Source material:
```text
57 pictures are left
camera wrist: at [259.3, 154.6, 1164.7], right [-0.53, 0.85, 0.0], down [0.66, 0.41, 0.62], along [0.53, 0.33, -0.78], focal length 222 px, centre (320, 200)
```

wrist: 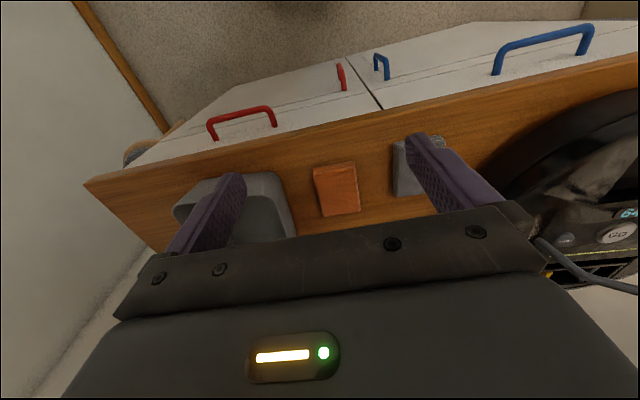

Aim of the task: Repeat the material above in full and unchanged, minus its images. Put each line that is not blank into a JSON list as a string.

Output for this task:
[
  "```text",
  "57 pictures are left",
  "camera wrist: at [259.3, 154.6, 1164.7], right [-0.53, 0.85, 0.0], down [0.66, 0.41, 0.62], along [0.53, 0.33, -0.78], focal length 222 px, centre (320, 200)",
  "```",
  "wrist: "
]